Surfactant Adsorption at Liquid–Solid Interfaces

Abstract

Surfactant adsorption to the liquid–solid interface is of great importance to many industrial and consumer processes; from detergency to crop spraying and drilling for oil, the understanding of how these molecules behave is crucial to their design and further efficiency improvement.
This thesis describes how a Raman spectrometer for use in total-internal reflection (TIR)-Raman spectroscopy was built and commissioned to provide a new, open bench system. The prime aim was to improve on the time resolution of our existing commercial spectrometer (to <1 s) and allow for easy modification.

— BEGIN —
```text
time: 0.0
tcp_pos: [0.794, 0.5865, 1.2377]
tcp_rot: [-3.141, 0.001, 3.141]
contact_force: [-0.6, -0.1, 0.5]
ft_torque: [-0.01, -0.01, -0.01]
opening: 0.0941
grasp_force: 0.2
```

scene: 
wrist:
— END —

TIR-Raman spectroscopy allows us to be surface-selective by only measuring the Raman spectrum from very close to the interface, where the evanescent field excites molecules attached to, or very close to the surface. As this field decays exponentially with distance, only a small region at the interface is probed (≈100 nm).
Using an in-line mixer we were able to record adsorption and desorption isotherms on the surfaces. This technique utilised a continuously stirred tank to vary continually the concentration of solution entering the cell, hence a whole continuous range of concentrations (limited only by the time resolution) could be studied. The validity of our in-line mixer is tested with solutions of the Raman-active molecules acetonitrile, methanol, and sucrose.
The adsorption to silica of various anionic surfactants (sodium dodecyl sulphate (SDS) and sodium dodecylbenzenesulfonate (C12LAS)), nonionic surfactants (polyethylene oxide alkyl ethers (CnEms)) and cationic surfactants (single and double chained tertiary ammonium bromides (CnTABs) and DHDAB) were investigated. Varying mixtures of nonionic and anionic surfactant adsorption on hydrophobic silica are covered briefly.
With the individual surfactants, the investigation started with a plain (acid-washed) silica hemisphere, then moved to various coatings applied to silica, using the same TIR-Raman technique. The additional model substrates studied were hydrophobic silica (treated with hexamethyldisilazane), zeolite, kaolinite, polyester and (although largely unsuccessful) haematite.